Scott delivered one of the great postgame interviews after eliminating the Patriots. He was a combination of thrilled and angry. In reference to the Steelers, he barked "Can't wait!"

But the Jets sure seemed to wait 30 minutes before they got their heads into the game.

Intensity is difficult to tap again and again until the vein collapses. Sometimes it gets demanding to find more villains to despise. You can't ask Dennis Byrd to deliver the same pregame speech and have it make an impact.

The Jets did pull themselves together at halftime and cobbled together an admirable effort through the third and fourth quarters.

Mark Sanchez played another solid road playoff game and outperformed Roethlisberger as a passer. Sanchez completed 20 of his 33 throws for 233 yards and two touchdowns for a 102.2 passer rating. Roethlisberger was 10-of-19 for 133 yards, no touchdowns, two interceptions and a 35.5 rating.

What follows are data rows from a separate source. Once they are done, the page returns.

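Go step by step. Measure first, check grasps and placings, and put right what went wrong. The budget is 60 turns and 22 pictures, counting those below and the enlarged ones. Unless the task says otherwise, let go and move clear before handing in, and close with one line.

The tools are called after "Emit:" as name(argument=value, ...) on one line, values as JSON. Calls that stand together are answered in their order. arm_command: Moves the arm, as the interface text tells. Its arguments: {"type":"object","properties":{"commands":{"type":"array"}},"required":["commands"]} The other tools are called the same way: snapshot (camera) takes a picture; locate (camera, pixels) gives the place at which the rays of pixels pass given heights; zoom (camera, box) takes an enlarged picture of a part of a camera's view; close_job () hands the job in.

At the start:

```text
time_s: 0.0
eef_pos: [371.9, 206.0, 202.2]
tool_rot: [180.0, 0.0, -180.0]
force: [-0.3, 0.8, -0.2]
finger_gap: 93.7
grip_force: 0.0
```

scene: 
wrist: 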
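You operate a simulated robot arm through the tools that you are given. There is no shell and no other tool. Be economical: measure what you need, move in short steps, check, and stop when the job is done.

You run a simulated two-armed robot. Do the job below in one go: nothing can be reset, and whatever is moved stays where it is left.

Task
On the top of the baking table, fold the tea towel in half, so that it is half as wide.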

Sanchez, a revitalized ground game and a suddenly conscious defense gave the Jets a chance. They got within a touchdown with 3:06 to play, when Sanchez connected with Jerricho Cotchery.

But the Jets frittered away a better opportunity nearly five minutes earlier. The Jets had first and goal on the 2-yard line but couldn't score. A 17-play drive ended on the 1-yard line after two incomplete passes and a pair of stuffed runs. The passes were curious plays called by offensive coordinator Brian Schottenheimer, especially with Green trucking defenders.

A touchdown there and the Jets would have had more wiggle room.

"We had opportunities to make a comeback in the second half," Jets tight end Dustin Keller said. "Obviously, everybody's going to look at the first half and say 'If it wasn't for this and that,' but we still had an opportunity to win this game in the second half."

The Jets deserve credit for gathering themselves and not getting totally blown out. They did outscore the Steelers 16-0 in the second half.

But those first 30, flat minutes doomed them.

"It would be nice to take that first half back and come out better than we did and what we showed," Jets safety Brodney Pool said. "It just shows you can't come out flat at the beginning of a game like we did an expect to win."